STORM BAY & NUBEENA
The Tasmanian Salmon Industry Plan released in May 2023 has indicated that most major expansions in the Salmon industry will be in Storm Bay and further offshore in Storm Bay!! - a rather vague statement.
The 2022 SNAPSHOT: INDUSTRIAL FARMED SALMON IN STORM BAY & TASMAN PENINSULA map shows the location of leases and the number of pens predicted or in use in those leases.
All Salmon leases off the Tasman Peninsula are owned and operated by Tassal. Land bases that service these leases are located off Badger Creek on the Roaring Beach Road and on the east side of Long Bay, Port Arthur.
Off Nubeena are the Creeses Mistake, Badger Creek, Billy Blue and West of Wedge Island leases.

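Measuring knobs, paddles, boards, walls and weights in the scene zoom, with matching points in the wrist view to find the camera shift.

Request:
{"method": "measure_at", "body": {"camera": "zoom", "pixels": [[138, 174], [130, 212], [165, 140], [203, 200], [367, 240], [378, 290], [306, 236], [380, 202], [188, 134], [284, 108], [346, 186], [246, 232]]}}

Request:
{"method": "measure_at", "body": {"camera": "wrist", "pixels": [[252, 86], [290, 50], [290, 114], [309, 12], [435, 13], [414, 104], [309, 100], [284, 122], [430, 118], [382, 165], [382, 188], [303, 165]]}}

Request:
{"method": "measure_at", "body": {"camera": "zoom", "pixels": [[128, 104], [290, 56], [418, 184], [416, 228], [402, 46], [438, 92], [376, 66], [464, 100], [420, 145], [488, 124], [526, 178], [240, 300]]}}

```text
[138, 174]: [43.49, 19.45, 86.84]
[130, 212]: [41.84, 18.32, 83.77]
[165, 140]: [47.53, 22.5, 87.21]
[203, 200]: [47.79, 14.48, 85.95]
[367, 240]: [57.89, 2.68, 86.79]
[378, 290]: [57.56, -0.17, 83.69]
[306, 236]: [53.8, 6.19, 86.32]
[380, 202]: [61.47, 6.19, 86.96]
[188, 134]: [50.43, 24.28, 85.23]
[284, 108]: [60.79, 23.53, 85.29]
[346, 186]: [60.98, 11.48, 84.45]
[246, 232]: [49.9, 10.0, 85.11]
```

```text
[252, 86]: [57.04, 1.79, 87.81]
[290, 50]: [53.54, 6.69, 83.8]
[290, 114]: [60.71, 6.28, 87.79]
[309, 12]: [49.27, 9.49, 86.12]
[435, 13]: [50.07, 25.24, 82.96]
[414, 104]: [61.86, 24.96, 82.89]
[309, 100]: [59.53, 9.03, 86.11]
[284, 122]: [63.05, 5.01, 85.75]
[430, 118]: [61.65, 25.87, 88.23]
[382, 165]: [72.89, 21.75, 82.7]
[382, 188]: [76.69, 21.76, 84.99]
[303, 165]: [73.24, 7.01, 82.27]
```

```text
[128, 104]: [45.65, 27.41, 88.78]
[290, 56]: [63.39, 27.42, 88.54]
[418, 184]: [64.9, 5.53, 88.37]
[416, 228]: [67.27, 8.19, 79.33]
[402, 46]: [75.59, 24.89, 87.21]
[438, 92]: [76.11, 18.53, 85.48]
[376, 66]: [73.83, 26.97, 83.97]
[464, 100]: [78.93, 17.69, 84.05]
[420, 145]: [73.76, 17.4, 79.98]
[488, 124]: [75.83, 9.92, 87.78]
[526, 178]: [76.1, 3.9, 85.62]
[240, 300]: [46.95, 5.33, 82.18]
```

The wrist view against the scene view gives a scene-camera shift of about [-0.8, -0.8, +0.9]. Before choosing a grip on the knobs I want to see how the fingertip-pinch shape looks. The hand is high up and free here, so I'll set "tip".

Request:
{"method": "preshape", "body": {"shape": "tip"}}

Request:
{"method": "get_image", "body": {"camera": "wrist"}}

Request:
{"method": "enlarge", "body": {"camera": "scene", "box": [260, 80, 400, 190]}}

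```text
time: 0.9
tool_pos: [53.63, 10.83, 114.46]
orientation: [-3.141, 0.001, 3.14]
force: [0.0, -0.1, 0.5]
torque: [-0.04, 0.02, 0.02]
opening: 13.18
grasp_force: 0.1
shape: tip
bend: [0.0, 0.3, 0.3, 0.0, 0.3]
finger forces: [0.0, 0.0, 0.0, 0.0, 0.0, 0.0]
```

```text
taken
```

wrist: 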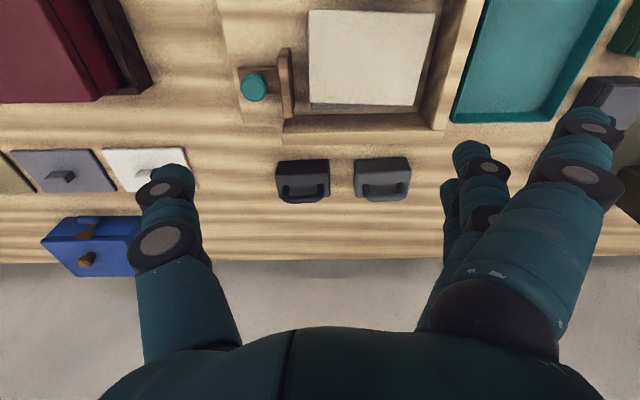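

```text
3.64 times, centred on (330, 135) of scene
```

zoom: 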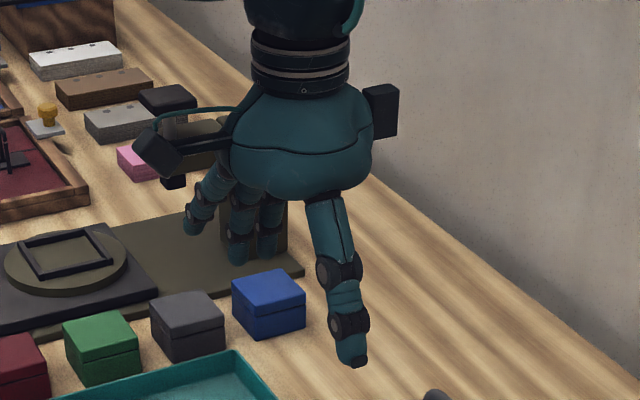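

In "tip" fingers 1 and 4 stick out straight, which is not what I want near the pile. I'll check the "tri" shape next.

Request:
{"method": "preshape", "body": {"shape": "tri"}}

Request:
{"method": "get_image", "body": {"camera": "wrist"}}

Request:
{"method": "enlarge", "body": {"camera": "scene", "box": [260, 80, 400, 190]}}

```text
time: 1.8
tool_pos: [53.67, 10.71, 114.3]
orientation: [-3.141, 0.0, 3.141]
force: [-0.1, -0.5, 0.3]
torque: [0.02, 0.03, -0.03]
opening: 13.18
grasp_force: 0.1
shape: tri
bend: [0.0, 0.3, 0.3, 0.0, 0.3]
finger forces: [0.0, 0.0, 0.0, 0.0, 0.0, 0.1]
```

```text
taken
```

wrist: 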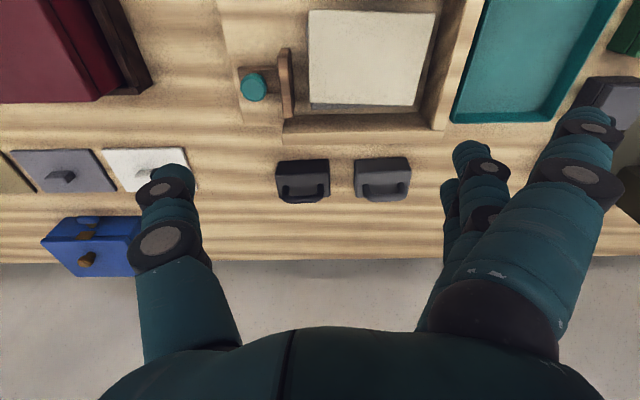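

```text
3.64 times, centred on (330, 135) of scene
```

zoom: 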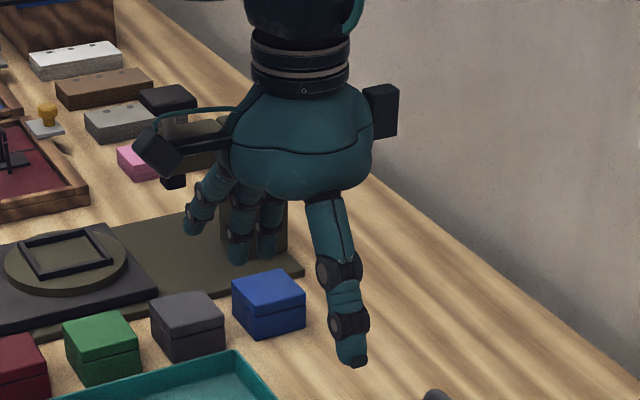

Petuna is seeking to change the lease configuration of its Storm Bay lease formally approved in 2019. This lease lies approximately 6km south east of Betsy Island, and 3.3 km off the Tassal West of Wedge lease. The Tasmanian Salmon Industry Plan has assured us that Fish farms will be moving out of shallow bays and further offshore in Storm Bay. This new proposed lease is NOT offshore, it is in the channel leading into the fragile environments of Frederick Henry Bay and Norfolk Bay - home to critically endangered handfish, a shark sanctuary, and adjacent to nature reserves. It will affect recreational fishers, popular surfing sites and coastal residential areas with noise, light, visual, and nutrient pollution.
OCT 2023
No baffling effect of salmon pens? Blowing over 20 knots across the Creeses Mistake lease off Nubeena - look at the smooth water downwind of the pens and between the pens. Tons and tons and tons of plastic piping and netting above and below water 'baffling' the normal current and wind effect - in shallower bays this affects the dispersal of massive pollution (salmon poo) from the salmon swimming in endless circles in the pens.
August 2021
White Beach residents were dismayed to find algae covering the little beach near the jetty. One resident says he couldn’t walk on the sand when he went there. These blooms are washing up with greater frequency than ever before and indicates high nutrients loads in the bay. Independent scientists have informed the public that the greatest local contributor to nutrients in the bay is the local salmon farm.